** START OF Stored rows **
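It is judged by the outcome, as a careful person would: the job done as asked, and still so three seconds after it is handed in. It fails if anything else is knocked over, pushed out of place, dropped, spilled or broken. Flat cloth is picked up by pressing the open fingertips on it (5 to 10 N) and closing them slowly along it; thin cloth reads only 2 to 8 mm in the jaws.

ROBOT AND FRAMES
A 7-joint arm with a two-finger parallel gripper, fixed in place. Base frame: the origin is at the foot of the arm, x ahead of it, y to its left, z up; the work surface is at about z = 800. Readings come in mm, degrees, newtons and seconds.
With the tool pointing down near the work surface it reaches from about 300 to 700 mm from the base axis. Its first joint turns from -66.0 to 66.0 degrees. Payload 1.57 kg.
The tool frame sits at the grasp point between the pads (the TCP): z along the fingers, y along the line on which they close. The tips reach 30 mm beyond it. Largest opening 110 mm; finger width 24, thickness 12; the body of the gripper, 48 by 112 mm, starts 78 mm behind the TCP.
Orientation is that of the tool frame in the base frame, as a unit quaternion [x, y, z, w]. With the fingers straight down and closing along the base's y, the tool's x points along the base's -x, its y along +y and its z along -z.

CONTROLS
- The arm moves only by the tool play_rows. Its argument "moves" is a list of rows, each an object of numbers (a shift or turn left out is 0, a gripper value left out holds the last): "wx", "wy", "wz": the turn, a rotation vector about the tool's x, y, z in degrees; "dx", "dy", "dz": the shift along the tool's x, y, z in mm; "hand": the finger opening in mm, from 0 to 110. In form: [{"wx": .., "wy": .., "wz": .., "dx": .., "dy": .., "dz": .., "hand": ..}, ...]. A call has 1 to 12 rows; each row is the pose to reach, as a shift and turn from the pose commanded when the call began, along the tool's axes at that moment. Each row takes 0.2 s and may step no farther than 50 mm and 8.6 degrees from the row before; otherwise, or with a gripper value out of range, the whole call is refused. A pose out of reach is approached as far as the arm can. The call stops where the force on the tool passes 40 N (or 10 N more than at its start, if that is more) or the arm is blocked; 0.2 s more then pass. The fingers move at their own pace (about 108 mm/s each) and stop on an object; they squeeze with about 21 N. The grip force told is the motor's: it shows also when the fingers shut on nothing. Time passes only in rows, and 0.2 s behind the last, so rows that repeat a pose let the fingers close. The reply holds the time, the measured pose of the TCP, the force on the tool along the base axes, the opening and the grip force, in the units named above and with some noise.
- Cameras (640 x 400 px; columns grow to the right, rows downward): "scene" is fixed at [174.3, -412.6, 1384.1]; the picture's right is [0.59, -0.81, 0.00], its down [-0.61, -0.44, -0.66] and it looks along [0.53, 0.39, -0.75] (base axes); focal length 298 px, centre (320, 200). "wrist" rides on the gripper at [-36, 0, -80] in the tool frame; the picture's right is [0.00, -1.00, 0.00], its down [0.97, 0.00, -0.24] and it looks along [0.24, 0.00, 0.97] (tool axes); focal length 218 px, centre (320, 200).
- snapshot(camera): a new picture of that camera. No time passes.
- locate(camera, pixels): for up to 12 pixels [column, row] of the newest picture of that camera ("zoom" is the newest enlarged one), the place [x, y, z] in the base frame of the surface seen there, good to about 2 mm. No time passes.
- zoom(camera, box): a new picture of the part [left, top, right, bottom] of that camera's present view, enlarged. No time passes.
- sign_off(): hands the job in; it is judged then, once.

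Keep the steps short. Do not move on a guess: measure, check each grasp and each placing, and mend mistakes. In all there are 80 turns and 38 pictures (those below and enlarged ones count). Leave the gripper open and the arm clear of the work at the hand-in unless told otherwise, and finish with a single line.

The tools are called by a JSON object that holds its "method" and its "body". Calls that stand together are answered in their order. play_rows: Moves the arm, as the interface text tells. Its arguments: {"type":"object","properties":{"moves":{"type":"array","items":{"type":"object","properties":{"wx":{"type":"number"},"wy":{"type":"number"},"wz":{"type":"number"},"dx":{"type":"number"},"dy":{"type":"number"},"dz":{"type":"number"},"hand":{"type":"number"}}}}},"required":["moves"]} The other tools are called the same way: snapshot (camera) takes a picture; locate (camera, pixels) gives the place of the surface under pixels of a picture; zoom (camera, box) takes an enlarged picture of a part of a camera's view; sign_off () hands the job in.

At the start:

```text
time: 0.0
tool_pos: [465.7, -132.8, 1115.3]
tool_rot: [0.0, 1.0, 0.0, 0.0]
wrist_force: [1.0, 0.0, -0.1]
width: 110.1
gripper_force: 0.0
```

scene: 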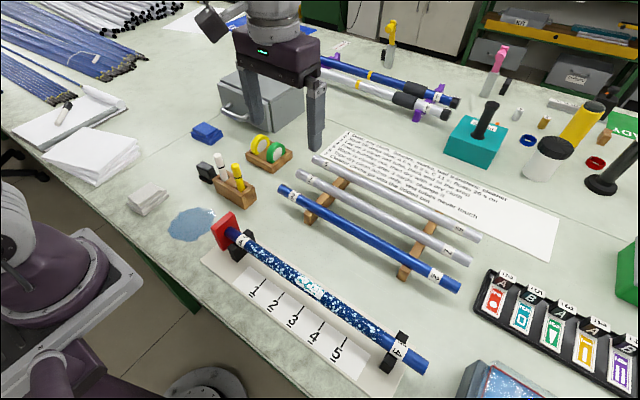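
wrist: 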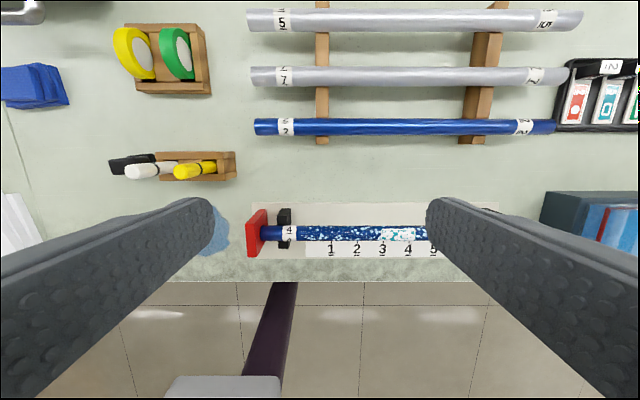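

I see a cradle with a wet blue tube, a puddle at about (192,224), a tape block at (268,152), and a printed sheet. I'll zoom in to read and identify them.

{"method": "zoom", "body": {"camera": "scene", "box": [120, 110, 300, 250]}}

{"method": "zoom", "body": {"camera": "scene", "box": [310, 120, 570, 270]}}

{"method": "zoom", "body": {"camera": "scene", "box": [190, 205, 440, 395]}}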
** END OF Stored rows **
** START OF Stored rows **
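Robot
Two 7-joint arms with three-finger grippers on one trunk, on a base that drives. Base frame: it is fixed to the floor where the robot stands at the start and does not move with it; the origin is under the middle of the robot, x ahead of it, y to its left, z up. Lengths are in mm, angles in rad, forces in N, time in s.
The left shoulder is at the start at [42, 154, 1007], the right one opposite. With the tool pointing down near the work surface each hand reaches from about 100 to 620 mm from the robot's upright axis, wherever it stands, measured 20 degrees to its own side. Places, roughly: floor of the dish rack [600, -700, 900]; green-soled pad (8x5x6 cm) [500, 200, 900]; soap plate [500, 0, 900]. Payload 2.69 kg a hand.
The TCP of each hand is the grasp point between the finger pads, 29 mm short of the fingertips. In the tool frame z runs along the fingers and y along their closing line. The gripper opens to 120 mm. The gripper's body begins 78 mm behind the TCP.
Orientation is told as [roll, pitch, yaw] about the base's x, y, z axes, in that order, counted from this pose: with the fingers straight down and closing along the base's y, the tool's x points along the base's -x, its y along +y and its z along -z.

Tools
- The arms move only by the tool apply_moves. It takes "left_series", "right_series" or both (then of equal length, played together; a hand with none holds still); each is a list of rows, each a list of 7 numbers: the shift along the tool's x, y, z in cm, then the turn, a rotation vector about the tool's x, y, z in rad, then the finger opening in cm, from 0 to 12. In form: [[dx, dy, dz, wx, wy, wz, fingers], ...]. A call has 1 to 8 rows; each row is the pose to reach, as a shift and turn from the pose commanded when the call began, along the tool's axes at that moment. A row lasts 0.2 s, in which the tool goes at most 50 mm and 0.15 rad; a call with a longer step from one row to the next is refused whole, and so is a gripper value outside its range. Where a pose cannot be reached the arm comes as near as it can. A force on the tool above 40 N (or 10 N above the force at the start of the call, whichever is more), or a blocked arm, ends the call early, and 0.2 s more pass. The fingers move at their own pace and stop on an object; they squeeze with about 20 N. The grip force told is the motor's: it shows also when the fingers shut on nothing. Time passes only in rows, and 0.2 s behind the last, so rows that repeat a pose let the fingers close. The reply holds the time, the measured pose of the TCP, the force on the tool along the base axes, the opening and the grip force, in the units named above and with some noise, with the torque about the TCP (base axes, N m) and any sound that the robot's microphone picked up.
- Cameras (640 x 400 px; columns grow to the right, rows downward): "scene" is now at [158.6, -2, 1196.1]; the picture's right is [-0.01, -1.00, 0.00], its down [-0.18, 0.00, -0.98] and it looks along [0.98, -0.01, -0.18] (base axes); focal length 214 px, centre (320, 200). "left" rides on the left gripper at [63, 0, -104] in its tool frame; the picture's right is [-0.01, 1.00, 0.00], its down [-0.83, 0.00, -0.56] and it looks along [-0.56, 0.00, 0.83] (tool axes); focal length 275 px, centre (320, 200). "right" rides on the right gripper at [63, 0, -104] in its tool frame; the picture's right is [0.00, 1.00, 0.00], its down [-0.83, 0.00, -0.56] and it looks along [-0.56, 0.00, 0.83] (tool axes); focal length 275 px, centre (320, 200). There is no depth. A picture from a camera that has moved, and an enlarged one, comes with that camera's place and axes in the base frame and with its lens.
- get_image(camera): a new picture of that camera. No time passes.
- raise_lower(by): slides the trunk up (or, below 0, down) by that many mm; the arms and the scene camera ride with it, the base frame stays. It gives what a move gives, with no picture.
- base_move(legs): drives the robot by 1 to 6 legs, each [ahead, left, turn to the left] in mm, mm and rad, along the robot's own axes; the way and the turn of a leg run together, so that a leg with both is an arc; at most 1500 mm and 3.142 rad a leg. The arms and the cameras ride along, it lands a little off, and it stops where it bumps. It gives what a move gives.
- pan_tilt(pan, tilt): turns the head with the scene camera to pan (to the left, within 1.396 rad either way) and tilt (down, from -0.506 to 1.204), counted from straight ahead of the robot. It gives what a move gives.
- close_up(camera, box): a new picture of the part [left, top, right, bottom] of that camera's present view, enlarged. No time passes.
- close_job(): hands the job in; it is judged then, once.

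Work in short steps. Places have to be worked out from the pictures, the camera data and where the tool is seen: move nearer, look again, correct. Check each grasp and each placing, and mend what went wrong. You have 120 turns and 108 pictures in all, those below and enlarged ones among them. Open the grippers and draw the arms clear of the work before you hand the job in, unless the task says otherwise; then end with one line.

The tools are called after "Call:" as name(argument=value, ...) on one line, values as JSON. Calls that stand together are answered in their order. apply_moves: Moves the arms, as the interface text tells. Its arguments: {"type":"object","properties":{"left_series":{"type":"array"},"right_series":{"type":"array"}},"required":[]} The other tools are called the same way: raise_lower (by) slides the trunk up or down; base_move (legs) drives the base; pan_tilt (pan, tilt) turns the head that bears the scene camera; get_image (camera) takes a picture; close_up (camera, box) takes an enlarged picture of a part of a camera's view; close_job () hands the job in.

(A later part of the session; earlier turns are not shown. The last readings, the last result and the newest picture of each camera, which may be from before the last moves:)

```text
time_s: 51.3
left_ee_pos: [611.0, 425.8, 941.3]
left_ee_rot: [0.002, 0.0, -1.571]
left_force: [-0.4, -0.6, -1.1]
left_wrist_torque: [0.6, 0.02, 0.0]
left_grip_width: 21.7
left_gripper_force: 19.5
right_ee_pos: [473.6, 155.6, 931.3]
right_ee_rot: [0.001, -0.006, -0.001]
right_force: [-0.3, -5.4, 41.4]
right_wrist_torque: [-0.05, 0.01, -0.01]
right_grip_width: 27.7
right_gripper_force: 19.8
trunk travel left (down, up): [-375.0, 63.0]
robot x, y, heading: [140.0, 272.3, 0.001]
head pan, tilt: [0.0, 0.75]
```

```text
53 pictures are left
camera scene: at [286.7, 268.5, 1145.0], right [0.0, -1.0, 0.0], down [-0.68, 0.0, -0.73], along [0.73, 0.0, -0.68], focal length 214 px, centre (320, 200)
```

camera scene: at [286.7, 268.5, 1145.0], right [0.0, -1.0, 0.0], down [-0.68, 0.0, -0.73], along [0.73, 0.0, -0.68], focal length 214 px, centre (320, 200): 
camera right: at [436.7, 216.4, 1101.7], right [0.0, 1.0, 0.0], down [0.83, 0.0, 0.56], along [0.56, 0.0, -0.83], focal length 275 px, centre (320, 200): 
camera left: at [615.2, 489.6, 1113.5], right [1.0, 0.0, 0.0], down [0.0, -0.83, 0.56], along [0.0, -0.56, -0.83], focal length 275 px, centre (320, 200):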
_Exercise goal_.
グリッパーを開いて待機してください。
** END OF Stored rows **
** START OF Selected excerpt **
L'utilité transactionnelle peut avoir une influence majeure sur notre volonté de payer pour quelque chose. Dans le cadre d'une expérience portant sur l'utilité transactionnelle, les participants ont été divisés en deux groupes et invités à s'imaginer allongés sur la plage par une chaude journée, avec une envie pressante de boire une bouteille glacée de leur bière préférée (les chercheurs ont veillé à ce que tous les participants soient des buveurs réguliers de bière). (Dans ce scénario, un ami se porte volontaire pour aller chercher de la bière au seul endroit qui en vend dans les environs. Pour un groupe, le vendeur était un "hôtel de luxe" ; pour l'autre, il s'agissait d'une "petite épicerie délabrée". L'ami demande au participant combien il est prêt à payer pour la bière et lui répond qu'il ne l'achètera que si la bière coûte autant ou moins que le prix qu'il donne.1

Les groupes ont répondu par des chiffres très différents : alors que la réponse médiane du groupe des hôtels était de 2,65 $, celle du groupe des épiceries était de 1,50 $. (Cette étude ayant été réalisée en 1985, ces chiffres ne sont pas aussi bas qu'ils le paraissent - en dollars américains de 2020, ils équivalent respectivement à 6,35 $ et 3,59 $).

Ce résultat est particulièrement intéressant si l'on considère que dans ce scénario hypothétique, les deux groupes finiraient par consommer leur bière au même endroit : sur la plage. D'ordinaire, des lieux tels que les "hôtels de luxe" pourraient justifier des prix plus élevés en faisant valoir qu'ils offrent une "atmosphère" luxueuse à leurs clients, mais les participants à cette étude étaient tout de même prêts à payer un supplément, même sans pouvoir profiter de cette atmosphère.

La principale leçon à tirer de cette expérience est que notre définition d'un prix "raisonnable" est flexible, en fonction de la situation. Si nous ne nous préoccupions que de la valeur objective, nous ne serions probablement pas prêts à débourser près de 3 dollars de plus pour boire la même bière au même endroit. Mais l'utilité transactionnelle, ou le fait de faire une "bonne affaire", peut modifier notre jugement.

Nous percevons les gains et les pertes différemment selon le cadre dans lequel ils s'inscrivent

Dans une étude réalisée par Daniel Kahneman et Amos Tversky, deux des figures les plus influentes de l'économie comportementale, on a demandé à des participants d'imaginer qu'ils étaient sur le point d'acheter une veste pour 125 dollars et une calculatrice pour 15 dollars. Le vendeur de la calculatrice informe alors l'acheteur que la même calculatrice est en vente pour 10 $ dans une autre succursale du magasin, située à 20 minutes de route. 68 % des personnes interrogées ont déclaré qu'elles seraient prêtes à faire le trajet pour économiser 5 $ sur la calculatrice.
** END OF Selected excerpt **
_Exercise goal_.
Take the selected excerpt and repeat only what runs from "La principale leçon" through "modifier notre jugement.".

_Answer in full_.
La principale leçon à tirer de cette expérience est que notre définition d'un prix "raisonnable" est flexible, en fonction de la situation. Si nous ne nous préoccupions que de la valeur objective, nous ne serions probablement pas prêts à débourser près de 3 dollars de plus pour boire la même bière au même endroit. Mais l'utilité transactionnelle, ou le fait de faire une "bonne affaire", peut modifier notre jugement.